We all know the difference in these styles of thought, too, because we feel them and we feel the transitions back and forth.  (Hinky and unsettling, but true.)  Conscious thought is analytic and derivative; that is, when we're focused on a task, we think about it and make judgments.  We winnow; we parse and pare; we don't encourage the weeds.  Unconscious thought is, of course, much more closely related to dreaming, when the mind makes what feel like bizarre associations on the basis of connections we've forgotten about.  Think of the dream's imagery as the brain's attempt to find near-matches, places where your experiences should be slotted.  Those pathways are not logical; they're not derivative; they're a bit like weedy cross-connections: dandelions that worked their way into your cucumber patch because both plants have yellow flowers.

Allowing your unconscious to help you out is a bit like letting the boys in the basement play.  You need to relax enough to allow them to play, and for many of us, that means distractions: walking, napping, ripping out pesky weeds, breaking up of dirt, cooking dinner, doing the laundry; anything that allows your rigorous control over where your thoughts go to slip a bit.

But creativity is still a two-step process.  Yes, you can let the boys play.  They can come up with an interesting and novel solution.  But then you have to allow that solution to become conscious; it has to translate and transfer itself from the back of your mind to the front.  This isn't trivial either.  If you've ever tried a dream journal (I did, waaaay back when I was in analysis), you realize how stupid your dreams feel and sound and how fleeting they are once you engage a secondary, cognitive process like forming words with a pen or pencil.  What felt so logical or emotionally laden in a dream becomes, well, kind of dumb in the translation--and you also tend to forget if you can't find a way to allow the transfer to occur, and quickly.

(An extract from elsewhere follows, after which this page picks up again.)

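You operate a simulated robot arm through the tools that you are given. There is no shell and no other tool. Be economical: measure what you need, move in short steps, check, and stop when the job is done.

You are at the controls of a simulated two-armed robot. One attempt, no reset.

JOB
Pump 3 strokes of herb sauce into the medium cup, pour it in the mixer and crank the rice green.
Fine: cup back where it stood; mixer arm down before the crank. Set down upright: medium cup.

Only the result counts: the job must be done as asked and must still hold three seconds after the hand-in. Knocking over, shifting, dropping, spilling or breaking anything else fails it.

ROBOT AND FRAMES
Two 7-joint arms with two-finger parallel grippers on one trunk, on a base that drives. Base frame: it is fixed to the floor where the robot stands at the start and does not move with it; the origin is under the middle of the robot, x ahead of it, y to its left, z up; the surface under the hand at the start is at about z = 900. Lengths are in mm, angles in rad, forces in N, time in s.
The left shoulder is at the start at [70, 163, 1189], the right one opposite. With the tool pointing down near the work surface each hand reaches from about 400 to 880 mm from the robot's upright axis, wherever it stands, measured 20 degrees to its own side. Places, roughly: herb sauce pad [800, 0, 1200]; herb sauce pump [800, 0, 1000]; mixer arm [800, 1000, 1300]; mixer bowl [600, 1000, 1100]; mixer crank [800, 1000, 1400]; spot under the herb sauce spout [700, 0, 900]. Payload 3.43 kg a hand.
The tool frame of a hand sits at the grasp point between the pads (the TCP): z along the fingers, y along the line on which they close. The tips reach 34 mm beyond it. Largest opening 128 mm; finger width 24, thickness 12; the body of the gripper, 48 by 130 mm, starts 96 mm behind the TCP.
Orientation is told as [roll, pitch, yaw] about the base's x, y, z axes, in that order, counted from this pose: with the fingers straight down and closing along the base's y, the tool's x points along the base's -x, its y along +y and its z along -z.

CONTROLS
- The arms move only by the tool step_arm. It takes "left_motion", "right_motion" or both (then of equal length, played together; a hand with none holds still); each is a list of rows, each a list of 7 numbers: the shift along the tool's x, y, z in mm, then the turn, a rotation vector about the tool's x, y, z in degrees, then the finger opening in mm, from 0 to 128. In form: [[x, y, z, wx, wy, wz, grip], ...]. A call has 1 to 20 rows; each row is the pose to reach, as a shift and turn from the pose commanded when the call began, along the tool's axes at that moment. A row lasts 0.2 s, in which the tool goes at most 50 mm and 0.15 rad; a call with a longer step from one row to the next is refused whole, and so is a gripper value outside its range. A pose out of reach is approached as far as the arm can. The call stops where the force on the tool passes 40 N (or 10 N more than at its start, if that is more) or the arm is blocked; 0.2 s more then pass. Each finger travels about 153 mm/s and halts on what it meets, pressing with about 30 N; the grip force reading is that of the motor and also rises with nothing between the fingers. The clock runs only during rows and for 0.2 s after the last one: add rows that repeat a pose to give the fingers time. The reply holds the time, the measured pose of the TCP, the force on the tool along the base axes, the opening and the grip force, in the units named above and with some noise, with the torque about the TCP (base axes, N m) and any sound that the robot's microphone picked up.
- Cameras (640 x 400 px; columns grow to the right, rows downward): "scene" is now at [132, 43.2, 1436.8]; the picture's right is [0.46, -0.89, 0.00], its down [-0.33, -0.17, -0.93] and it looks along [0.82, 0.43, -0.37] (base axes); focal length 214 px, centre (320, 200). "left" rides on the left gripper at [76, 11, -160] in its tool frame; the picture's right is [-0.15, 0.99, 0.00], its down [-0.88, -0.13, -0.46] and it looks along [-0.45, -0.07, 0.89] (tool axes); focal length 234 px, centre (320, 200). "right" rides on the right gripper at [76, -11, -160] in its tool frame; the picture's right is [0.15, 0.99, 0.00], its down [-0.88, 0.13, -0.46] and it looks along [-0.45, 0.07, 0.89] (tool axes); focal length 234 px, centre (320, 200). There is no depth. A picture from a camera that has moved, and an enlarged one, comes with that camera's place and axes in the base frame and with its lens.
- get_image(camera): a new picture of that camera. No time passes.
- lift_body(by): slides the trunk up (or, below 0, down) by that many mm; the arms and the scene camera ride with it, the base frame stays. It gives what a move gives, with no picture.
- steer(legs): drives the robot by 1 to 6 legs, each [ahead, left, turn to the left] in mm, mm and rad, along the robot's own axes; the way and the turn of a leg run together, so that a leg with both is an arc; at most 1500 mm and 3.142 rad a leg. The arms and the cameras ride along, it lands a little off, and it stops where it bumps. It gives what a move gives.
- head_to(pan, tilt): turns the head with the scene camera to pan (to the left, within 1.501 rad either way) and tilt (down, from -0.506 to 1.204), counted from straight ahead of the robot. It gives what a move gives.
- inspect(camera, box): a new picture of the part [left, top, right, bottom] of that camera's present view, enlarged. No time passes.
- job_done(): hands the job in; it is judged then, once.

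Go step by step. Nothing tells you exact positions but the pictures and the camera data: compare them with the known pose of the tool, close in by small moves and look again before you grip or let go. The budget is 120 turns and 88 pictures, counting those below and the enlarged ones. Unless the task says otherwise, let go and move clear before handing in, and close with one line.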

For me, that means talking to myself, out loud, especially since I'm usually miles from home.  Yes, I get many strange looks because I have to keep talking, or my attention begins to wander again.  (This is both good and bad.  I may lose what I just discovered, but I may also gain something else.   In the middle of the night, if I jump up after a long period of staring at the ceiling and letting my attention wander, then I have a little tougher time deciphering what I meant if I've written it down.  Hearing my own voice tends to sock it home.  Even then, I still forget, which is kind of a pain.  Not to mention the fact that I'm jumping up and down all night long, and the husband is . . . well, a little annoyed.  OTOH, I have a very understanding spouse who doesn't seem to mind talking for a while in the wee hours.  He understands the value of calming the savage beast.)  I know other authors carry notebooks; some talk into digital recorders or their phones.  We all have our ways of translating that play into the work we've secretly been doing all along.

The important thing is to recognize that not paying attention allows us to solve complex problems--BUT that only works when we actually have a goal.  In other words, if you're inattentive and sort of a space cadet and have no real goal or problem or purpose . . . yeah, you're going to flounder, you're going to drift, and no Eureka moments for you.  On the other hand, if you are engaged in solving a complex problem, then not paying attention--not thinking about what's bothering you--will actually help the boys help YOU find the answer.

Now, excuse me . . . oooh, there goes a really pretty butterfly . . .


Jordan Dane said...

I call this my screaming brain. It distracts me, usually before I write down a wrong plot path. And hearing my own voice helps me too, but I usually force my husband or my mom to listen as I ramble, so no one fits me into a straitjacket.

Ilsa said...

Yeah, I only wish my brain-scream happened during an actual work moment. It always happens later :<P

Jordan Dane said...

The mind is amazing though, isn't it?'ve learned to trust my instincts more because I know my mind is working through the problem. Thriller author, Robert Crais, says that he constantly writes in fear, but that he trusts the talent that got him where he is. I have to say that sounds like a brain scream to me. We humans are a strange lot. Our brains are the cool under fire jet jockeys, while we fret about everything else.

Writing is an amazing process that still thrills me.